**Supplied passage**:
Trump s'éloigne d'Israël
Pour le professeur Jacob Ausderan, la coopération de Trump avec Poutine fera traîner en longueur la crise en Syrie. Est-ce dans l’intérêt d’Israël ?
La récente tournée de Donald Trump au Moyen-Orient et ses rencontres avec les dirigeants arabes et israéliens ont fait couler beaucoup d’encre : d’aucuns parlent d’une « rupture diplomatique » par rapport aux années d’Obama, d’autres évoquent une tentative destinée à contrer l’Iran dans un Moyen-Orient où les rapports de force commencent à changer.
Mais le professeur Ausderan, qui enseigne les sciences politiques à l’Université de l’Arkansas, a un point de vue différent : « À vrai dire, la politique de l’administration Trump au Moyen-Orient s’inscrit dans la lignée de celle de Barak Obama. La guerre contre Daech et la bataille pour la libération de Mossoul ne datent pas de l’ère Trump et l’arrivée à la Maison-Blanche du milliardaire n’a rien changé à la manière dont les États-Unis traitent le terrorisme de Daech. Un autre exemple qui prouve cette continuité est celui du nucléaire iranien. L’accord nucléaire, que Trump avait promis à maintes reprises de déchirer dès son arrivée dans le bureau ovale, reste toujours en vigueur plus de six mois après l’élection de Trump. »
L’expert estime d’ailleurs que les États-Unis ne sauraient annuler l’accord, tant que l’Iran s’estimera lié par le texte, à moins qu’ils ne veuillent nuire à leur image de manière irréversible : « Là dessus, les conseillers de Trump lui expliqueront sûrement les risques qu’il fera courir aux États-Unis s’il annule l’accord nucléaire, et en ce sens, il n’ira pas jusqu’au bout. Ainsi, face à l’Iran aussi, sa politique ne diffère pas trop de la politique d’Obama. »
Mais selon le professeur Ausderan, là où la politique de Trump tranche avec celle de son prédécesseur, c’est sur la Syrie : « En Syrie, Trump semble s’éloigner peu à peu d’Israël et de ses intérêts. Autant le président américain se montrait ami et complice de Netanyahu au début de son mandat, autant il se montre désormais distant. À bien y regarder, les liens entre Trump et Netanyahu se sont refroidis et la brouille israélo-américaine est aussi grande qu’à l’époque d’Obama. Donc envers Israël, Trump emboîte encore le pas à Obama. Mais en Syrie, les deux hommes semblent diverger. C’est le seul dossier où l’actuel président américain cherche à se rapprocher de la Russie. Et puisque Moscou veut ni plus ni moins le maintien d’Assad au pouvoir à Damas, on est enclin à dire que la politique syrienne des États-Unis a effectué un véritable virage. Cela sert évidemment les intérêts d’Assad et de ses alliés, aux dépens des rebelles qui s’opposent à lui. Mais il y a aussi Israël qui, au regard de cette volte-face américaine, aura du mal à tirer les marrons du feu ».

**Source data**:
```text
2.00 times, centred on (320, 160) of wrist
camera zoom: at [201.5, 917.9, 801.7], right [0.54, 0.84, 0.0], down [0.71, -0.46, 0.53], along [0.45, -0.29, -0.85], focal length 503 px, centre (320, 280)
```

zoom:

**Job**: Please continue the supplied passage.

**Result below**:
Pour Ausderan, la frappe balistique des États-Unis contre l’aérodrome de Shayraat à Homs pourrait donner l’impression du contraire : « Certains pourront croire que l’attaque signe le tournant belliciste de Washington en Syrie. Mais c’est là une erreur à ne pas commettre. Puisque la frappe ne s’est plus produite et que les vols de l’aviation syrienne ont repris dès le lendemain. En réalité, la politique syrienne de Trump va à rebours de celle d’Obama, car ce dernier a apporté un soutien plus concret, plus long et plus perceptible aux rebelles anti-Assad ».
Plus loin dans son analyse, Ausderan revient sur une possible confrontation militaire au Moyen-Orient sous la présidence Trump : « L’idée d’un face-à-face militaire n’est pas à écarter surtout quand on s’intéresse de plus près à la logique de confrontation qui règne sur les liens de Riyad avec Doha. Mais cet état de choses pourrait se reproduire, que Trump soit là ou pas. La politique moyen-orientale de Trump ne fera que prolonger la guerre en Syrie, car Trump est visiblement déterminé à coopérer avec Moscou et ne pense plus à renverser Assad et cela veut dire tout bonnement la poursuite de la guerre en Syrie. »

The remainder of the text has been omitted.